Photo credit Julie V. Photography.

4 Responses to “What I Learned about Writing this Week…from Cause & Effect”

  1. Wow what a post! I am currnetly trying to figure out how to flesh out about 4 scenes of a story that I had in a dream. they don’t seem connected but that is what I am trying to do. I think I got some good ideas from this post.
    Thanks Courtney

    • @Justin:
      You are so very welcome! It’s so good to hear that something I’ve written is triggering someone else’s creativity. You really made my day, telling me that. Thank you!

  2. Although you didn’t mention it, the thing I kept being drawn back to was watching Lost, especially that first season. Back when there were no anwers; only nagging questions. Why, why, why?

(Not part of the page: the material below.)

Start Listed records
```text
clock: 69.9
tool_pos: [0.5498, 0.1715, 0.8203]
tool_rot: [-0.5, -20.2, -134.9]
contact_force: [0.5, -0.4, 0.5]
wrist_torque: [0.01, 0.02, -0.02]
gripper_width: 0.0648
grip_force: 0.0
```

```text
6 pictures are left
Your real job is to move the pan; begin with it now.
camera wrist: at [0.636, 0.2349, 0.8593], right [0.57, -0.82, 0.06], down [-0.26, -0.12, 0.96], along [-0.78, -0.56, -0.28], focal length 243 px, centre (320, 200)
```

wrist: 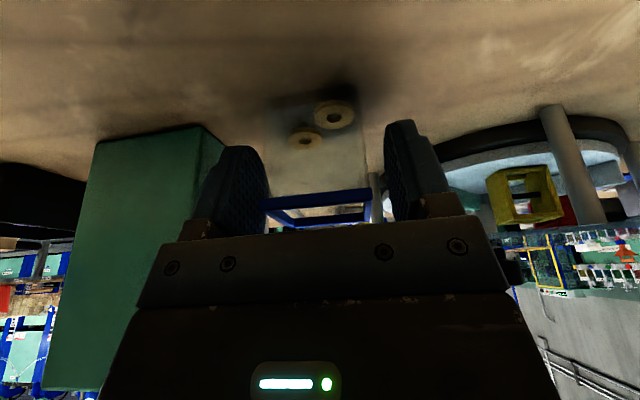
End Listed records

    “Why” is a driver. It’s what a reader needs to stay with the story. I’ve been thinking about the whys lately…more now than ever.

    The idea of the “why” and all the mysteries which lie therein are partially what inspired me to do this writing experiment. I’m talking about the CCC challenge that Aaron mentioned yesterday.

    I love stories with mysteries and puzzles. I love seeking the answers to that question: why. So, my next adventure is to work on honing my writing skills to involve more of the whys.

    • Ah, Becca, you’re right–LOST is an excellent example! I’ve found my fascination with the show becoming less in proportion with the decreasing number of whys. (However, I’ll continue being glued to my TV every Tuesday night until the show ends, you can be sure!) ;o)

      I’m in the process of doing some honing, myself–working on my second submission for CCC. It really is a neat challenge and hard work (for me, anyway), and I expect to learn a lot from it!